--- START DATA SUPPLIED ---
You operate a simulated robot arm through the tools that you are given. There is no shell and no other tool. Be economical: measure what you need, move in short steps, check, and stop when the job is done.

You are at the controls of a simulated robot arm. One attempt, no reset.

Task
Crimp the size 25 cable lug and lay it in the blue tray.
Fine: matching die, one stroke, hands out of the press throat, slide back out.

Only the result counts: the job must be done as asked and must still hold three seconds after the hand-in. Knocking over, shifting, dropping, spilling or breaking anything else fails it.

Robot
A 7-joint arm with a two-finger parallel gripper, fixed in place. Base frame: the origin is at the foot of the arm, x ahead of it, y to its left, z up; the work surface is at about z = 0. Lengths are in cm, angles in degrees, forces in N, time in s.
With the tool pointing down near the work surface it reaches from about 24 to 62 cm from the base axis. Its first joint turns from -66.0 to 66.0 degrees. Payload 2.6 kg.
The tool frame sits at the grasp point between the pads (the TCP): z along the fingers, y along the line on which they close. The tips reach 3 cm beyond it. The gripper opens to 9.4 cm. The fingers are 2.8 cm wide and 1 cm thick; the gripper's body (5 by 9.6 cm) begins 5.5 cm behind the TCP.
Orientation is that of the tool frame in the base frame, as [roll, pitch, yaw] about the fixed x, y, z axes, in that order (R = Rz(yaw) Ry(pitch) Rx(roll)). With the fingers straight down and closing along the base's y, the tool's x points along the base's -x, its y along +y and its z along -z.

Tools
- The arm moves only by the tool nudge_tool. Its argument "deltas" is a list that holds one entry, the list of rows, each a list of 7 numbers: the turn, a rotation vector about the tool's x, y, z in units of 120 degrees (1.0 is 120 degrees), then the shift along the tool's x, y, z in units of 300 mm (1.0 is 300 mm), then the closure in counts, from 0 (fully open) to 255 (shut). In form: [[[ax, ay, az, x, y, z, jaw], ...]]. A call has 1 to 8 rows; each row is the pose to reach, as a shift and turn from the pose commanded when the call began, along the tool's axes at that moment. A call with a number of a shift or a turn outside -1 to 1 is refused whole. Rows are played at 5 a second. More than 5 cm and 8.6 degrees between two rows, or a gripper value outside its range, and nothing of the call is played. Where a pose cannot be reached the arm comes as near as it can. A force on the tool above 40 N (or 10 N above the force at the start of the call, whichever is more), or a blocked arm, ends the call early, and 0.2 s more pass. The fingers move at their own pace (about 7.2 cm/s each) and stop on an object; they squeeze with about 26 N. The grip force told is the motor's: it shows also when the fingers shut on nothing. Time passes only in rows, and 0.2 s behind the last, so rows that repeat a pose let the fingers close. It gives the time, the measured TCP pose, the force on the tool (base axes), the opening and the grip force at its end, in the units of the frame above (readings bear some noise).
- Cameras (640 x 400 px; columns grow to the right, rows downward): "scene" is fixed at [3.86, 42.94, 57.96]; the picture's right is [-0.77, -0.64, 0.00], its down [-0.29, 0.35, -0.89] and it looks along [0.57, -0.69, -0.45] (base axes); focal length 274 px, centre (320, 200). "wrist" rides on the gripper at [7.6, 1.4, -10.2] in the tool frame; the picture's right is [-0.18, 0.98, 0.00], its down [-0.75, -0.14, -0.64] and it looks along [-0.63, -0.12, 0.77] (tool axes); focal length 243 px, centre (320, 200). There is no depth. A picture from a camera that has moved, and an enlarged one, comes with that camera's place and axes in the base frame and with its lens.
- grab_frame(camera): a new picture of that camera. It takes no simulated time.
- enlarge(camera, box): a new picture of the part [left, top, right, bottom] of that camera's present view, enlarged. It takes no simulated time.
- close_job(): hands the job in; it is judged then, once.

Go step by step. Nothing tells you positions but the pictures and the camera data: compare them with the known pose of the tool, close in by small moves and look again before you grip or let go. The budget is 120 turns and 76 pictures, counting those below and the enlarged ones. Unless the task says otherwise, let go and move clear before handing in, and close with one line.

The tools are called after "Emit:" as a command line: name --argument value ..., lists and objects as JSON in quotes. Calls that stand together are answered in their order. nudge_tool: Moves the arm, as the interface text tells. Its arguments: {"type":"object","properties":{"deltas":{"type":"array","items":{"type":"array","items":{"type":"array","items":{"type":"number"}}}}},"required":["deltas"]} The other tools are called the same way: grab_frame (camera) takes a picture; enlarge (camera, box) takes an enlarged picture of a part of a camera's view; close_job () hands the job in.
--- END DATA SUPPLIED ---
--- START DATA SUPPLIED ---
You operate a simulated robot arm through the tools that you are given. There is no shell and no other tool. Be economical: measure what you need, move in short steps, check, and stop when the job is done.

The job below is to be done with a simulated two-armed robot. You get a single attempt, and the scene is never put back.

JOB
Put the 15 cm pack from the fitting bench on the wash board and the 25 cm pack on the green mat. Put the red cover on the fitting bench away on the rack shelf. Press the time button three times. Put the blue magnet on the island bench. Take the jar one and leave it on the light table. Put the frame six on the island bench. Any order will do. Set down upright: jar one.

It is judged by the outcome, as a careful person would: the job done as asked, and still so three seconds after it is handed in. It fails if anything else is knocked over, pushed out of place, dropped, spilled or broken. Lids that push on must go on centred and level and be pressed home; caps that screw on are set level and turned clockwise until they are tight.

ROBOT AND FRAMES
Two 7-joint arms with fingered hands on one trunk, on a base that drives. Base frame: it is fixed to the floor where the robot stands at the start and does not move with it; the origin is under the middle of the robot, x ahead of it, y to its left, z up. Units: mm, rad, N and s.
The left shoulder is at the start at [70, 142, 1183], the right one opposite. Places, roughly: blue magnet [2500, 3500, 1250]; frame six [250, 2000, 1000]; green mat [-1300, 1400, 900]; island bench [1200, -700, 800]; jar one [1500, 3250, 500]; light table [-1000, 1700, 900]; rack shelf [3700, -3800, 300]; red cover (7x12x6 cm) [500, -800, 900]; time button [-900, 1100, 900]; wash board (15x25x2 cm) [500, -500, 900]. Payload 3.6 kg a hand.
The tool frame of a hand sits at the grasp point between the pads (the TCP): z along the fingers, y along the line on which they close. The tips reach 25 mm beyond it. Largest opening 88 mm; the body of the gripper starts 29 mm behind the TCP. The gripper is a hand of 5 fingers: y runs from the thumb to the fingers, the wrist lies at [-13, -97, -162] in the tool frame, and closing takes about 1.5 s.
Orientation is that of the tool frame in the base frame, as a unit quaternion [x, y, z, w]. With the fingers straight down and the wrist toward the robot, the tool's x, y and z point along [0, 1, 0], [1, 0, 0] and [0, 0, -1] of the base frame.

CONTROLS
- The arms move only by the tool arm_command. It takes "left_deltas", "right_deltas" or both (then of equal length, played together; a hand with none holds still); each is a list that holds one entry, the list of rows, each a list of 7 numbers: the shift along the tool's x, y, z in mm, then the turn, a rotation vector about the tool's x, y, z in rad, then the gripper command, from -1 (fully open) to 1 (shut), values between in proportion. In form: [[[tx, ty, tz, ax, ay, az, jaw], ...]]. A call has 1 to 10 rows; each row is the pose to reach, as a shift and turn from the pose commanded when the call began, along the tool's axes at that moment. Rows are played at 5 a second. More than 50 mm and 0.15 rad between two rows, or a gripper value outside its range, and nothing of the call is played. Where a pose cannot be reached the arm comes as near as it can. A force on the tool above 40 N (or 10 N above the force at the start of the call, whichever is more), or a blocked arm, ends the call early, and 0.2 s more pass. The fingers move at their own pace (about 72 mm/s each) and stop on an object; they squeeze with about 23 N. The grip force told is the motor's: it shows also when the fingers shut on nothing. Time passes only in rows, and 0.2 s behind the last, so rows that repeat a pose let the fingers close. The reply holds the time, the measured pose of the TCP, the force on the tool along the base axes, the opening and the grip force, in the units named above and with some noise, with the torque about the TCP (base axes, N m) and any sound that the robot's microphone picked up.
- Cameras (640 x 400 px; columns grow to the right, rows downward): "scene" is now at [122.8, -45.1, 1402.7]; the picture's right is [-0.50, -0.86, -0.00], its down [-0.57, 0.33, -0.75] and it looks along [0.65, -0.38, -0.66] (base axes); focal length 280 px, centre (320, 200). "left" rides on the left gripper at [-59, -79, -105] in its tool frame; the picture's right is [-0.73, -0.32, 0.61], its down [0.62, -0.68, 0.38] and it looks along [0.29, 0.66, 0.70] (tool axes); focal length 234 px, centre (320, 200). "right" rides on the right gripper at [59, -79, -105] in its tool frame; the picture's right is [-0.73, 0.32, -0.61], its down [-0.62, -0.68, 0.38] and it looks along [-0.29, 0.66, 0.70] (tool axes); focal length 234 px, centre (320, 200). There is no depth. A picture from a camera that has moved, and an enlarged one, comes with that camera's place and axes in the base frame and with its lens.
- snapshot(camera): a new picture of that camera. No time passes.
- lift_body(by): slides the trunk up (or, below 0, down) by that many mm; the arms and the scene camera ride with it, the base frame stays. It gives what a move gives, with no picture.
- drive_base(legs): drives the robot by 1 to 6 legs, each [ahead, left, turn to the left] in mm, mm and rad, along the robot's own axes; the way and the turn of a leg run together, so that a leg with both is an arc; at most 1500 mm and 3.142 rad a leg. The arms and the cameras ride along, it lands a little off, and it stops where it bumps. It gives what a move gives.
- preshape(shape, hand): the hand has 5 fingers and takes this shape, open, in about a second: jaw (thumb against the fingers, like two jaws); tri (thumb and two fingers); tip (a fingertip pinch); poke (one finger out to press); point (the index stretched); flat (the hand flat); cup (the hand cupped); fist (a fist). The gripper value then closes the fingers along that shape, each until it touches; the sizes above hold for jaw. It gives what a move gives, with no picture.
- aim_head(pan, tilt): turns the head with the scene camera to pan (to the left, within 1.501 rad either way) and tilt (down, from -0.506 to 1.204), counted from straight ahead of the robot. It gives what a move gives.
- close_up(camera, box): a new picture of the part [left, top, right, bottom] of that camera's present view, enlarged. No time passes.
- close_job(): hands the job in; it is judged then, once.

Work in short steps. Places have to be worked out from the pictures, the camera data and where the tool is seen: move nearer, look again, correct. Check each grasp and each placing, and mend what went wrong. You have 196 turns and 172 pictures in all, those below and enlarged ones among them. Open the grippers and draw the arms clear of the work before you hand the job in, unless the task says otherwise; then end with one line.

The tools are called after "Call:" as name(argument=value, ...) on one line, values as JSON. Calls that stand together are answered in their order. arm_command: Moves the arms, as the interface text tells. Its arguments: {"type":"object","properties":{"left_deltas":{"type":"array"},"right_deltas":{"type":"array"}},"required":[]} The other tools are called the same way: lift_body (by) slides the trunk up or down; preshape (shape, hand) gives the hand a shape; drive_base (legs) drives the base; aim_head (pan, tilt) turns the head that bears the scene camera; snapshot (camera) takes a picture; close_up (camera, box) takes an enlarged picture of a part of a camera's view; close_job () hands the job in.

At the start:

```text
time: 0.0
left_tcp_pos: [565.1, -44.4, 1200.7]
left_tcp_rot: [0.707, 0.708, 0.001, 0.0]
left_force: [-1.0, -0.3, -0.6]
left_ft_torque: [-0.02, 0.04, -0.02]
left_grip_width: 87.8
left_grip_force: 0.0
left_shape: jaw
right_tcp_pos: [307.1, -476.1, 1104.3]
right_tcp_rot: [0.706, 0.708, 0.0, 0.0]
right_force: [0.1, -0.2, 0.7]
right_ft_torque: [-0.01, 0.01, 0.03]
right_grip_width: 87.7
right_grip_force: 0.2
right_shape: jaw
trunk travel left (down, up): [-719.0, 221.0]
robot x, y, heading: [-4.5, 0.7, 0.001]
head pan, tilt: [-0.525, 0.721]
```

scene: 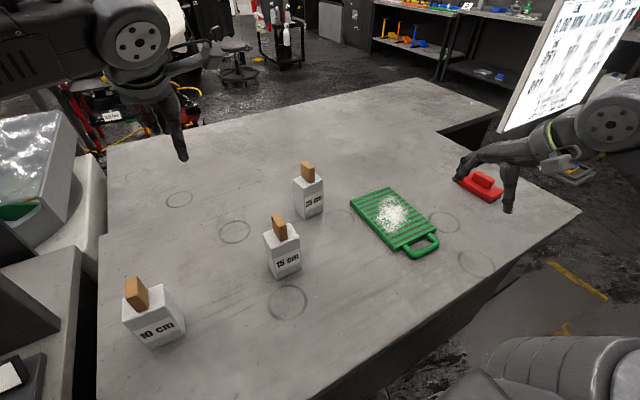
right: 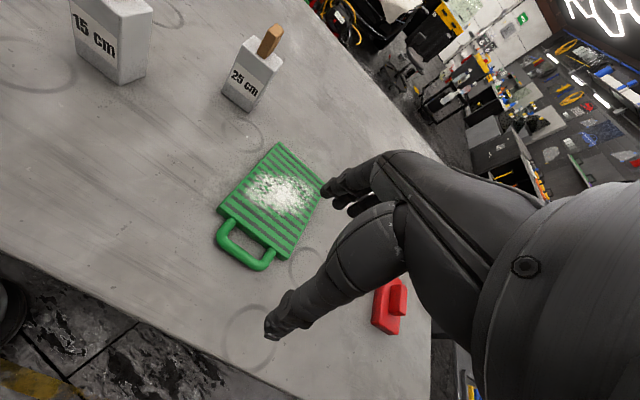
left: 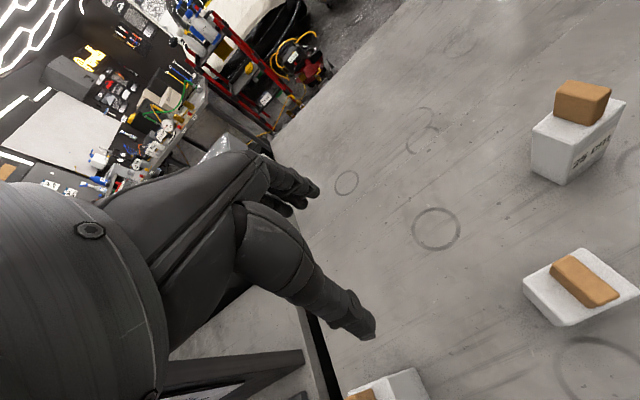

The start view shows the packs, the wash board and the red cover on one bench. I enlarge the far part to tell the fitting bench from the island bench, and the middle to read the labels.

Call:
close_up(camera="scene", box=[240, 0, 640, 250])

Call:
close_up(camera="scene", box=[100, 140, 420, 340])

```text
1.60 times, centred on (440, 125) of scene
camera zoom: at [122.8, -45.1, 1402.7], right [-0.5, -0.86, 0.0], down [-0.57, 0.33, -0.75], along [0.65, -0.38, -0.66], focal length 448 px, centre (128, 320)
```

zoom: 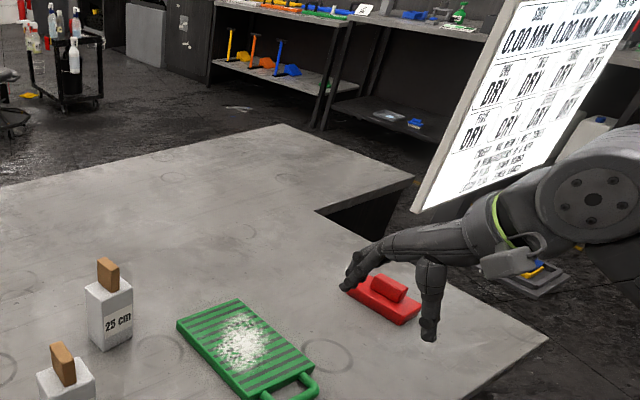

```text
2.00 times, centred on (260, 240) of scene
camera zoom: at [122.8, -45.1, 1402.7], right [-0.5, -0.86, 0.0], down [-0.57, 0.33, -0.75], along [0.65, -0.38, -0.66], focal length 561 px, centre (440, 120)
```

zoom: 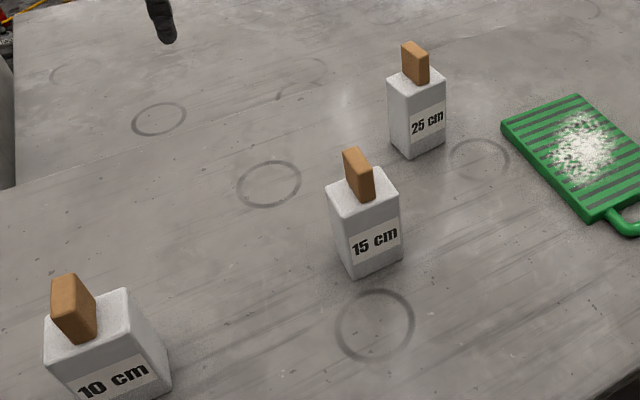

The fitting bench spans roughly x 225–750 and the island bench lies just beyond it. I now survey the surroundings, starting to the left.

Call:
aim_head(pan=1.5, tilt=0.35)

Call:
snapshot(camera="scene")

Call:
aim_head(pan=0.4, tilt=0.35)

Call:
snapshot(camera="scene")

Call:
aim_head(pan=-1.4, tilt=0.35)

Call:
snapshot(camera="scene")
--- END DATA SUPPLIED ---
--- START DATA SUPPLIED ---
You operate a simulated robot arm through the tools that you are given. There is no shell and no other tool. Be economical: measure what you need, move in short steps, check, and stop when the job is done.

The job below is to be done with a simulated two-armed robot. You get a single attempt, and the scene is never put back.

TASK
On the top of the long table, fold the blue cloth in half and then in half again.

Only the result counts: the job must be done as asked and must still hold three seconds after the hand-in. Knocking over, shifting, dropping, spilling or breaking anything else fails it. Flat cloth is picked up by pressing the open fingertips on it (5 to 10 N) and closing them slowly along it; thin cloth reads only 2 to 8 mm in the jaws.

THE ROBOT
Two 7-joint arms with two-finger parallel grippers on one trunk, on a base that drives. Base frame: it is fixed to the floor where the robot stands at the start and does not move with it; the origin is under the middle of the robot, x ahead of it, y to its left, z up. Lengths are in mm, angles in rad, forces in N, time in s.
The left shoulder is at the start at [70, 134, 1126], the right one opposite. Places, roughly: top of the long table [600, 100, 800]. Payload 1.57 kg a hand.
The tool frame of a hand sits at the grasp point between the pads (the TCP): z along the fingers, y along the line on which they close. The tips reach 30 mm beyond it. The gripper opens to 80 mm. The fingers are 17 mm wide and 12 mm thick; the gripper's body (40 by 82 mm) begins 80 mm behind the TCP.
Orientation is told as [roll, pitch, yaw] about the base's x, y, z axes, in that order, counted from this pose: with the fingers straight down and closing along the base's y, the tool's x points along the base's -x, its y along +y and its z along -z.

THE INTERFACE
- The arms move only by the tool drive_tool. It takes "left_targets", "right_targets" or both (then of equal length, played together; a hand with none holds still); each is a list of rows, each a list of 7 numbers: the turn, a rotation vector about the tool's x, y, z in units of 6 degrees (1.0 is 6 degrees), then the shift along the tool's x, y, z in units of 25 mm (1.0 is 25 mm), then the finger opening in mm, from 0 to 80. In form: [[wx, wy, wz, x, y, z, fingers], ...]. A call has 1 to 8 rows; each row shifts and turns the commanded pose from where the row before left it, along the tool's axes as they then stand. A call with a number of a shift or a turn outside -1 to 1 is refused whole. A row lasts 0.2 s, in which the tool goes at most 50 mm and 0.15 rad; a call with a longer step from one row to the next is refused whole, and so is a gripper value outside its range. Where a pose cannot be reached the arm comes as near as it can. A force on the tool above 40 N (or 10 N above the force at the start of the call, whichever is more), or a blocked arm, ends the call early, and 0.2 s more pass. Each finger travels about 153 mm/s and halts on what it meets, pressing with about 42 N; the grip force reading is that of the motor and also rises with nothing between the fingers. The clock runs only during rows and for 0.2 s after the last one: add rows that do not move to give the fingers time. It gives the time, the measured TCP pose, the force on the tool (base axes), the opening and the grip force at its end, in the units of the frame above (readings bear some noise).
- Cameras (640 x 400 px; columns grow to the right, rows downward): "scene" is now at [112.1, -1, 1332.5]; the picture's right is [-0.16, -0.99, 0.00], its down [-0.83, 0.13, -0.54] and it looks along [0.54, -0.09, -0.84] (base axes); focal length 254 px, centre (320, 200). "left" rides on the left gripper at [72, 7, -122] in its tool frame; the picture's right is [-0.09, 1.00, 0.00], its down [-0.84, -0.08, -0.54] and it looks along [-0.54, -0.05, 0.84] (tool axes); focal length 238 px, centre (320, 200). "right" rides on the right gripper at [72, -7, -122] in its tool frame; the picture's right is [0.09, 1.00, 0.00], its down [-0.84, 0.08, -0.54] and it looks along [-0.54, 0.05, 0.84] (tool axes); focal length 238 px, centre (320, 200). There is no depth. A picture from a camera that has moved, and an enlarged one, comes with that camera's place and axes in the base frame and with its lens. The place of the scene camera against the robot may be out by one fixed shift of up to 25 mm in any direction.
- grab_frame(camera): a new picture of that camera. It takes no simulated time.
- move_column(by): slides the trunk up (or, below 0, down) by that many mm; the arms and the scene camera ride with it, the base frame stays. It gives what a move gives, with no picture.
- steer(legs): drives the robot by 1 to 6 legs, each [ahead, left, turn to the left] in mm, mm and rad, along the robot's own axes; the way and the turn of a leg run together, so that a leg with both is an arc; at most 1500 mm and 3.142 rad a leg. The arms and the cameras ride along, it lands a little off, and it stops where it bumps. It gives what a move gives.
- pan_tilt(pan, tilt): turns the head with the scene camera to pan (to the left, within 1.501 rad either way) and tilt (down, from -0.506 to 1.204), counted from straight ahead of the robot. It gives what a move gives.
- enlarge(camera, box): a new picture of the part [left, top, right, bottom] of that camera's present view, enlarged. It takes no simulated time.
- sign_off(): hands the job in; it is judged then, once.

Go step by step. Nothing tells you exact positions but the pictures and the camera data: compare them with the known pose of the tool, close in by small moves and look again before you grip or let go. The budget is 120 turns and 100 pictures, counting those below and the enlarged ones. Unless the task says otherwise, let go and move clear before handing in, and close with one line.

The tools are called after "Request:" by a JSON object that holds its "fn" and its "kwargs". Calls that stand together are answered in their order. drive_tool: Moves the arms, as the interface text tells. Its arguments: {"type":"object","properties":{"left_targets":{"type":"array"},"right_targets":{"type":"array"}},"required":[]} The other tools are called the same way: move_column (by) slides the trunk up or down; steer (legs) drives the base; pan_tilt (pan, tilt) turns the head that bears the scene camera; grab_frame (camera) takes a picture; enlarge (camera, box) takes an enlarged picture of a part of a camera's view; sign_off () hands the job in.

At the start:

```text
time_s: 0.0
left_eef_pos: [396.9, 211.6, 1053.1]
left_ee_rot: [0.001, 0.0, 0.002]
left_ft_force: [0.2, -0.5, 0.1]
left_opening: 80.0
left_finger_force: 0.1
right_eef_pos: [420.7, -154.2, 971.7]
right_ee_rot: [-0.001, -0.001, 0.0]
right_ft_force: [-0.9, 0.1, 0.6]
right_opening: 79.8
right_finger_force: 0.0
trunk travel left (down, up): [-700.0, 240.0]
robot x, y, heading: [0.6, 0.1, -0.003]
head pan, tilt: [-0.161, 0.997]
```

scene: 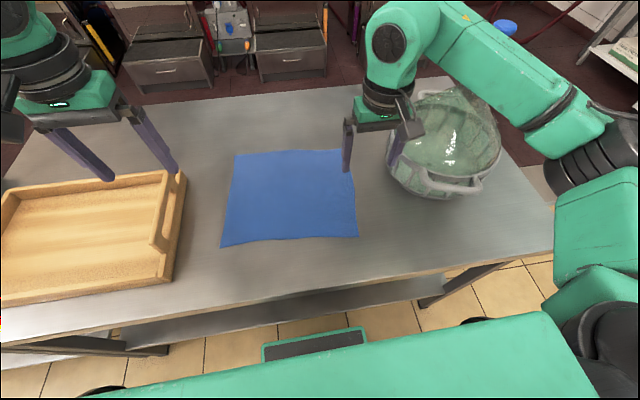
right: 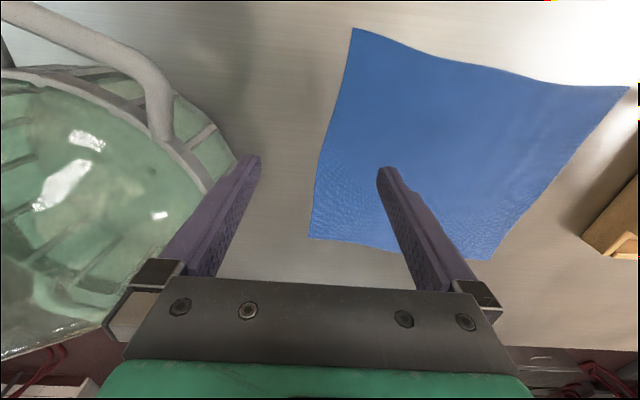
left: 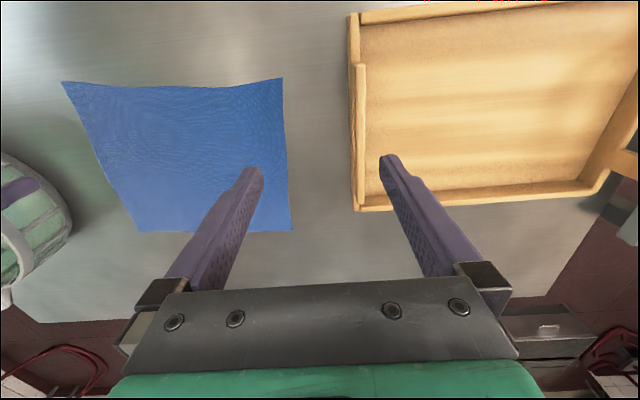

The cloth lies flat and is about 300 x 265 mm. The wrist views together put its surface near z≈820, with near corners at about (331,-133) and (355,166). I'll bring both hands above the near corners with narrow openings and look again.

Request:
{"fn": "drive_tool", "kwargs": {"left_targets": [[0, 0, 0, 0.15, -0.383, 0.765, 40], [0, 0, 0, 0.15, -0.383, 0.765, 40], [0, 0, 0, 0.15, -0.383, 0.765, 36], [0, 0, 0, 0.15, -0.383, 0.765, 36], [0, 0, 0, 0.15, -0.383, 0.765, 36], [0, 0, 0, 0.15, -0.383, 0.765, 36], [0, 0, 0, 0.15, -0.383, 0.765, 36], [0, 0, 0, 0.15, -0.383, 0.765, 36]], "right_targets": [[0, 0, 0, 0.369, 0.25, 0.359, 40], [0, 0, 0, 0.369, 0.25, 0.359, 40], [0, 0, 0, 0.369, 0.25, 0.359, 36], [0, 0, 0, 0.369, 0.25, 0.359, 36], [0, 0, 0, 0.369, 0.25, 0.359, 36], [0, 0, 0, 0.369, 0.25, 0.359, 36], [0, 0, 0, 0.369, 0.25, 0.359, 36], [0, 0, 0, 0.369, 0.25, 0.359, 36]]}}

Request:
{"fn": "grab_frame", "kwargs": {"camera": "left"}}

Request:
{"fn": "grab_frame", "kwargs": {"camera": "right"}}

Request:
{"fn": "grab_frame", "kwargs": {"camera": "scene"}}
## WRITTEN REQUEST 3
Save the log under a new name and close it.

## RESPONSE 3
--- END DATA SUPPLIED ---
--- START EXTRACT PROVIDED ---
Genre Classification

At its very simplest, the GenrePrediction server is a webserver that accepts requests containing a .wav audio clip, and responds with a prediction of the genre of music contained within the clip in the form of JSON.

How it works

It works by first loading in the wav audio file, wherafter it extracts various features relating to the quality of the audio using the following function:

def extract_features(data):
    features = []
    for d in data:
        y = d[0]
        chroma_stft = librosa.feature.chroma_stft(y=y, sr=sr)
        rmse = librosa.feature.rms(y=y)
        spec_cent = librosa.feature.spectral_centroid(y=y, sr=sr)
        spec_bw = librosa.feature.spectral_bandwidth(y=y, sr=sr)
        rolloff = librosa.feature.spectral_rolloff(y=y, sr=sr)
        zcr = librosa.feature.zero_crossing_rate(y)
        mfcc = librosa.feature.mfcc(y=y, sr=sr)
        features.append([np.mean(chroma_stft), np.mean(rmse), np.mean(spec_cent), np.mean(spec_bw), np.mean(rolloff), np.mean(zcr)]+[np.mean(mfcc[i]) for i in range(len(mfcc))])
    return np.array(features)

• Chroma_STFT: Chroma Short-Time Fourier Transform (STFT) represents the tonal content of the audio signal. It maps the audio signal into 12 distinct bins, representing the 12 musical notes in an octave. It can help differentiate genres based on their tonal characteristics and harmonic content.

• RMSE: Root Mean Square Energy (RMSE) is a measure of the audio signal’s energy or loudness. It can be useful for distinguishing genres with different overall energy levels, such as heavy metal (high energy) and ambient music (low energy).

• Spectral Centroid: Spectral Centroid is a measure of the center of mass of the frequency spectrum. It can be interpreted as the “brightness” of the sound. A higher spectral centroid value indicates a brighter sound, which might help differentiate genres like classical (bright) and electronic (darker).

• Spectral Bandwidth: Spectral Bandwidth represents the frequency spread of the audio signal. It can be useful for identifying genres with different frequency distributions, such as classical music (narrow bandwidth) and electronic music (wide bandwidth).

• Spectral Rolloff: Spectral Rolloff is the frequency below which a certain percentage (usually 85% or 95%) of the total energy of the spectrum is contained. It can help differentiate genres based on their high-frequency content, such as electronic music (high rolloff) and classical music (low rolloff).

• Zero Crossing Rate (ZCR): ZCR is the rate at which the audio signal changes its sign (crosses zero). It can help identify genres with different amounts of high-frequency content, like rock music (high ZCR) and classical music (low ZCR).

• Mel-Frequency Cepstral Coefficients (MFCCs): MFCCs are a set of features that describe the shape of the power spectrum of an audio signal. They are widely used in audio processing tasks, including music genre classification. MFCCs can capture timbral and spectral characteristics of different music genres, which can help the neural network distinguish between them.
--- END EXTRACT PROVIDED ---
## WRITTEN REQUEST 1
In the extract provided, find "spec_bw = librosa.feature.spectral_bandwidth(y=y, sr=sr)" and reproduce everything up to and including "return np.array(features)".
## WRITTEN REQUEST 2
Supply the part of the extract provided that comes after its last sentence.

## RESPONSE 1
spec_bw = librosa.feature.spectral_bandwidth(y=y, sr=sr)
        rolloff = librosa.feature.spectral_rolloff(y=y, sr=sr)
        zcr = librosa.feature.zero_crossing_rate(y)
        mfcc = librosa.feature.mfcc(y=y, sr=sr)
        features.append([np.mean(chroma_stft), np.mean(rmse), np.mean(spec_cent), np.mean(spec_bw), np.mean(rolloff), np.mean(zcr)]+[np.mean(mfcc[i]) for i in range(len(mfcc))])
    return np.array(features)

## RESPONSE 2
These extracted features represent different aspects of the audio signal, such as tonality, energy, frequency distribution, and timbral characteristics.

By providing these features to the neural network, it’s able to differentiate music genres based on their unique sonic properties and output ten values, each representing the certainty of the audio being associated with a genre.

The output is then converted into a JSON format in order to be easily consumable by any application as a web-service.

How it was made

To train the neural network, the GTZAN dataset was used. This dataset contains 1000 30-second audio clips, which were split into 3 second audio clips, resulting in 10000 3-second audio clips.

Using the feature extraction mentioned above, training data was prepared, containing the features of the audio and the corresponding label.

Then, the following neural network model was assembled:

model = models.Sequential()
model.add(layers.Dense(512, activation='relu', input_shape=(X_train.shape[1],)))
model.add(layers.Dropout(0.3))
model.add(layers.Dense(256, activation='relu'))
model.add(layers.Dropout(0.3))
model.add(layers.Dense(128, activation='relu'))
model.add(layers.Dropout(0.2))
model.add(layers.Dense(64, activation='relu'))
model.add(layers.Dropout(0.1))
model.add(layers.Dense(10, activation='softmax'))
model.compile(optimizer='adam', loss='sparse_categorical_crossentropy', metrics=['accuracy'])

The model features a tapered architecture, in which both the width of the neural layers, as well as the dropout degree, decreases. Dropout layers randomly set input units to 0 with a frequency of rate at each step during training time, which helps prevent overfitting.

To train the final model, only 4000 out of the 10000 clips were used as it that seemed to be the most appropriate amount for the size of this network, in terms of validation accuracy.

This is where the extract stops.